ACTFL Core Practices – 2

I just had an insight into the reason these things are on the ACTFL pages. I once worked, an eternity ago, with Vicki Galloway, who was the South Carolina Foreign Language Consultant and later a big shot in the ACTFL hierarchy.
Every time I talked to Vicki I could not understand her words. She was using words to kind of establish her intellectual superiority to me as a boss and not a regular classroom teacher. It bothered me but not too much because I have always been able to smell bullshit a mile away.
(Yes, I am calling much of what is in the ACTFL pages bullshit in terms of its applicability to real classrooms and real children and real application of the research.)
Anyway, the wording of the core practices that Alisa has drawn our attention to is just like how Vicki talked.
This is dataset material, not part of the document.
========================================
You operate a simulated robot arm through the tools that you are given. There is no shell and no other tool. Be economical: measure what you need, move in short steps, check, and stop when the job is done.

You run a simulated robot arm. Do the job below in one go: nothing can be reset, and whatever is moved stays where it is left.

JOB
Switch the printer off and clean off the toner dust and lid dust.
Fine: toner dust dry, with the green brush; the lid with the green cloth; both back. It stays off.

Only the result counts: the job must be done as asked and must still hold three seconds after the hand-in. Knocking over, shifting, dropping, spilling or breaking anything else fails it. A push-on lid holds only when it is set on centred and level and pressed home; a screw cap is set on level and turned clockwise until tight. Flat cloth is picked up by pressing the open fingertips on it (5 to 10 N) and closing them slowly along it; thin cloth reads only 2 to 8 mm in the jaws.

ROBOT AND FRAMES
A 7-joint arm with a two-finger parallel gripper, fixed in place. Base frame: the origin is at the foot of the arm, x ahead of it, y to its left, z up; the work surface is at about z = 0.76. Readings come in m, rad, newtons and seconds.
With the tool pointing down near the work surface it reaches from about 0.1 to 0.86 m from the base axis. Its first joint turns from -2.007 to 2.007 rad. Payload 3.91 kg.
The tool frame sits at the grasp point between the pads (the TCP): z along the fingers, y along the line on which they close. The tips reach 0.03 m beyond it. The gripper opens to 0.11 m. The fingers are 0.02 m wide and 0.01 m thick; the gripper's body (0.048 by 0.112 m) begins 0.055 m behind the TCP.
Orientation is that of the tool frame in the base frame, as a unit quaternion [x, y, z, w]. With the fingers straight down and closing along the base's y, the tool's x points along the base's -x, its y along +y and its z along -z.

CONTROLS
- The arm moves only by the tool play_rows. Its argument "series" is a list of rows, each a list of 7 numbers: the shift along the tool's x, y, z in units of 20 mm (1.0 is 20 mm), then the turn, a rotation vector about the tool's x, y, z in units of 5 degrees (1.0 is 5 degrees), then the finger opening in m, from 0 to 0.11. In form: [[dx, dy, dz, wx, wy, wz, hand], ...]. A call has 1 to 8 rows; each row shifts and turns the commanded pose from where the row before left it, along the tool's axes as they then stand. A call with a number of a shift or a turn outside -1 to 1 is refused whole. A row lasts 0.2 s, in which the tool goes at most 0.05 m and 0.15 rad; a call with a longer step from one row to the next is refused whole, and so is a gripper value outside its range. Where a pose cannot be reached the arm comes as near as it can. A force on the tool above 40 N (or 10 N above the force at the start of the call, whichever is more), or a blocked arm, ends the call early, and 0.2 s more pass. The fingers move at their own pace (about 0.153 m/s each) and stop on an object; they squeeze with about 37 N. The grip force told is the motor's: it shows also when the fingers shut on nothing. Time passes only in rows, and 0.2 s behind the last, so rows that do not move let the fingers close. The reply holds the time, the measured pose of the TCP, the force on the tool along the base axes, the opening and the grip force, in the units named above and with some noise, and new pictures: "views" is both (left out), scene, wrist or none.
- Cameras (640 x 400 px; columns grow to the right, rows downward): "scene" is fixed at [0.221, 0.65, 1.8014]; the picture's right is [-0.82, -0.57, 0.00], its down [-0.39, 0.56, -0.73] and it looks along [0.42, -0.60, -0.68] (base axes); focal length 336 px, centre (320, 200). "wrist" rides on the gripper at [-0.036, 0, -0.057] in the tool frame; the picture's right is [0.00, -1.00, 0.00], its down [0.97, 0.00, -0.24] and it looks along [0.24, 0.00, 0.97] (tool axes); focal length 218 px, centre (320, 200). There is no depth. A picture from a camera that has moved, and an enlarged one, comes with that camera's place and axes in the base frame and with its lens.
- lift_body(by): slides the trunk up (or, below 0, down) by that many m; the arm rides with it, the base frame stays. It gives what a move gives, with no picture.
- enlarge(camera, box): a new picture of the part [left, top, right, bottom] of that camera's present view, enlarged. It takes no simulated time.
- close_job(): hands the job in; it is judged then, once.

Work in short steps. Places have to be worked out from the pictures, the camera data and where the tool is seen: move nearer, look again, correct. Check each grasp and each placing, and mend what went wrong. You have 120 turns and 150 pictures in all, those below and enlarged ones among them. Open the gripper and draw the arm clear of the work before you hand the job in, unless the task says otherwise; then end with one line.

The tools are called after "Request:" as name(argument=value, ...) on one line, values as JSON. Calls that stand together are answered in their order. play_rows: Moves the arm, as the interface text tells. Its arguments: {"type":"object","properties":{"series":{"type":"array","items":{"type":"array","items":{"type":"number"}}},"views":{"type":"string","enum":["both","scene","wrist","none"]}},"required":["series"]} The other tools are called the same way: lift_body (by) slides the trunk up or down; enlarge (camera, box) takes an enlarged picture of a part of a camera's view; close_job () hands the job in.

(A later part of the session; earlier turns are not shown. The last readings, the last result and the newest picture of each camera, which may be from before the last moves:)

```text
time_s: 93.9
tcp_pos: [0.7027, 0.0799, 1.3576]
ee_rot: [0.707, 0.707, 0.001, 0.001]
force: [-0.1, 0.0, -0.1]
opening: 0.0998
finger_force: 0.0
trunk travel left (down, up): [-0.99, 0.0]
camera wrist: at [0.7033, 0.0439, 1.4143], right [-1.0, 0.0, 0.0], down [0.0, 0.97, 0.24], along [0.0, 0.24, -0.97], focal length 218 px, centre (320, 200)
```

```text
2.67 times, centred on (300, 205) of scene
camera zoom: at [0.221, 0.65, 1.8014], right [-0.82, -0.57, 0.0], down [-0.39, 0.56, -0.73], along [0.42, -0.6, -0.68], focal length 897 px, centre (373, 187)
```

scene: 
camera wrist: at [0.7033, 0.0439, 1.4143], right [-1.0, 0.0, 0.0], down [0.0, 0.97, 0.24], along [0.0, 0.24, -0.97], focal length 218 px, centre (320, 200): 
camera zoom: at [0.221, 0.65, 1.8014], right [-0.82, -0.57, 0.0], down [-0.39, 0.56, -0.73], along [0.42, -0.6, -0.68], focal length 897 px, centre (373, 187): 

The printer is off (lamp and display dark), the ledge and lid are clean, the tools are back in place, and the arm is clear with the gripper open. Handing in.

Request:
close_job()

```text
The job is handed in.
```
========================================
So my insight is this:
Those people who are “better” teachers because they are more highly educated and are whizzes with upper level whiz kids (who wouldn’t be?) have taken over ACTFL. It’s the principle where the “best ones” get knocked out of the classroom and upstairs.
There, in their ACTFL offices, these people come into their meetings with their business suits and scarves and briefcases and proceed to write lofty sounding stuff like those principles. After all, they are there at ACTFL to “help” all of us. But they don’t help anyone!
Then the little girl by the side of the road as they parade by in their fine raiments, Alisa, says, “Hey! These don’t make any sense! How do they connect to the research? They sound good, but when applied to a real classroom, they are simply not at all true!”
So that’s my insight. More on this as a developing story. I just can’t let this go. It’s too egregious. It smells so bad! Qu’est-ce que ça pue!